* _Challenges_
1 – In the extracted text, find "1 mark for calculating" and reproduce everything up to and including "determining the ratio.".
2 – How does the extracted text go on? Write the next part.
## BEGIN Extracted text
First, find the wavelength \(\lambda = v / f = 340 / 850 = 0.40\ \text{m} = 40\ \text{cm}\). The phase difference \(\Delta \phi\) for a path difference \(x\) is given by \(\Delta \phi = \frac{2\pi x}{\lambda} = \frac{2\pi \times 15}{40} = 0.75\pi\ \text{rad}\).

1 mark for calculating wavelength and finding the correct phase difference in radians.

Let \(I\) be the total current leaving the battery. This current passes through the single series resistor and then splits equally between the two parallel resistors. Thus, the current through each of the parallel resistors is \(0.5 I\). The power dissipated in one parallel resistor is \(P_{\text{one}} = (0.5 I)^2 R = 0.25 I^2 R\). The total resistance of the circuit is \(R + 0.5 R = 1.5 R\), so the total power dissipated in the circuit is \(P_{\text{total}} = I^2 (1.5 R) = 1.5 I^2 R\). The ratio is \(P_{\text{one}} / P_{\text{total}} = 0.25 / 1.5 = 1/6\).

1 mark for expressing individual and total power dissipation in terms of the total current and determining the ratio.

Resistivity is given by \(\rho = \frac{R A}{L}\). Since resistance is \(R = \frac{V}{I}\) and potential difference is \(V = \frac{W}{Q} = \frac{W}{I t}\), the SI base units of resistance are \(\frac{\text{kg m}^2 \text{s}^{-2}}{\text{A}^2 \text{s}} = \text{kg m}^2 \text{s}^{-3} \text{A}^{-2}\). Substituting this into the resistivity formula gives the SI base units of resistivity as \(\text{kg m}^2 \text{s}^{-3} \text{A}^{-2} \times \frac{\text{m}^2}{\text{m}} = \text{kg m}^3 \text{s}^{-3} \text{A}^{-2}\).
## END Extracted text
## BEGIN Available data
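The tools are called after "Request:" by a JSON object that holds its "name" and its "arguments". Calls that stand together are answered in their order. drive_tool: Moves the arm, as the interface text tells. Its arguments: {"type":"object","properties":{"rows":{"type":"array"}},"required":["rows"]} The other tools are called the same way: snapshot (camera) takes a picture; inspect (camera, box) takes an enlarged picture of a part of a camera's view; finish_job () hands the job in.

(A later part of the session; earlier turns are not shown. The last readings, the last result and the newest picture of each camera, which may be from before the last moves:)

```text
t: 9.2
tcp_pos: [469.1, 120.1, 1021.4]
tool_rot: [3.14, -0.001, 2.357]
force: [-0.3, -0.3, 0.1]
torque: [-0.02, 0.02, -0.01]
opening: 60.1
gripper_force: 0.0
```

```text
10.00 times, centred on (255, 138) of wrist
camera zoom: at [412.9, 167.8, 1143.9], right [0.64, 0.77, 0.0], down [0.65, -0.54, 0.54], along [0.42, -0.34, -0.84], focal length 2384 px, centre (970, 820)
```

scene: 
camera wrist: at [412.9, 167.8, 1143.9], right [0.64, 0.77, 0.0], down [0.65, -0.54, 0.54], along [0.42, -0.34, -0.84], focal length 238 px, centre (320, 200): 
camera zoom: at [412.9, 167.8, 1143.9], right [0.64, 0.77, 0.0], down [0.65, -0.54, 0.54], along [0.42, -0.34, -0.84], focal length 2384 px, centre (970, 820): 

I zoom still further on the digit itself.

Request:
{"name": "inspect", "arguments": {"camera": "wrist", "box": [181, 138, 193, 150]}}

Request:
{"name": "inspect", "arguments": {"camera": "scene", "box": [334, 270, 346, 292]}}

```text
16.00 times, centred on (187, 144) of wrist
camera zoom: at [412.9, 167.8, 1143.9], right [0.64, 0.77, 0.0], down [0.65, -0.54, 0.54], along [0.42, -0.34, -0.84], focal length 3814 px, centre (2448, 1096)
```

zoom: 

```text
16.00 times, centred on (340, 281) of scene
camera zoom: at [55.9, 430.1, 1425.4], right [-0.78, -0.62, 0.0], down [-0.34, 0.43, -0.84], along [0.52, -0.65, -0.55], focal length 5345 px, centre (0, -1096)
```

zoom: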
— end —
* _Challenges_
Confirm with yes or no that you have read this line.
## END Available data
* _Responses for each task_
1 –
1 mark for calculating wavelength and finding the correct phase difference in radians.

Let \(I\) be the total current leaving the battery. This current passes through the single series resistor and then splits equally between the two parallel resistors. Thus, the current through each of the parallel resistors is \(0.5 I\). The power dissipated in one parallel resistor is \(P_{\text{one}} = (0.5 I)^2 R = 0.25 I^2 R\). The total resistance of the circuit is \(R + 0.5 R = 1.5 R\), so the total power dissipated in the circuit is \(P_{\text{total}} = I^2 (1.5 R) = 1.5 I^2 R\). The ratio is \(P_{\text{one}} / P_{\text{total}} = 0.25 / 1.5 = 1/6\).

1 mark for expressing individual and total power dissipation in terms of the total current and determining the ratio.

2 –
1 mark for the correct derivation of SI base units of resistivity.

Using the equation \(v^2 = u^2 + 2as\) for the downward motion from the cliff edge to the sea: the initial downward velocity is \(u\), the final downward velocity is \(3u\), the acceleration is \(g\), and the displacement is \(h\). Thus, \((3u)^2 = u^2 + 2gh\), which simplifies to \(9u^2 = u^2 + 2gh\). This gives \(8u^2 = 2gh\), so \(h = \frac{4u^2}{g}\).

1 mark for applying the equations of motion to find the height in terms of u and g.

Let the left-hand end be at position \(x = 0\) and the right-hand end at \(x = 4.0\text{ m}\). The center of gravity of the beam is at \(x = 2.0\text{ m}\). Support \(B\) is at \(x = 3.0\text{ m}\). At the threshold of tipping about support \(B\), the force at support \(A\) is zero. Taking moments about support \(B\): the anticlockwise moment is due to the weight of the beam, which is \(240\text{ N} \times (3.0\text{ m} - 2.0\text{ m}) = 240\text{ N m}\). The clockwise moment is due to the person of weight \(600\text{ N}\) standing at a distance \(d\) to the right of support \(B\), which is \(600\text{ N} \times d\). Setting these equal, we find \(600 d = 240\), so \(d = 0.40\text{ m}\). The distance from the right-hand end is \(1.0\text{ m} - 0.40\text{ m} = 0.60\text{ m}\).

1 mark for equating the moments about support B to find the distance.

The rate of useful energy output consists of the rate of gain of gravitational potential energy and kinetic energy. Rate of gain of GPE = \(\frac{\Delta m}{\Delta t} g h = 8.0 \times 9.81 \times 12 = 941.8\text{ W}\). Rate of gain of KE = \(\frac{1}{2} \frac{\Delta m}{\Delta t} v^2 = \frac{1}{2} \times 8.0 \times (5.0)^2 = 100\text{ W}\). Total useful power output = \(941.8 + 100 = 1041.8\text{ W}\). Efficiency = \(\frac{\text{useful power output}}{\text{power input}} = \frac{1041.8}{1500} \approx 0.69\) or \(69\%\).

1 mark for calculating both GPE and KE rates and finding the total efficiency.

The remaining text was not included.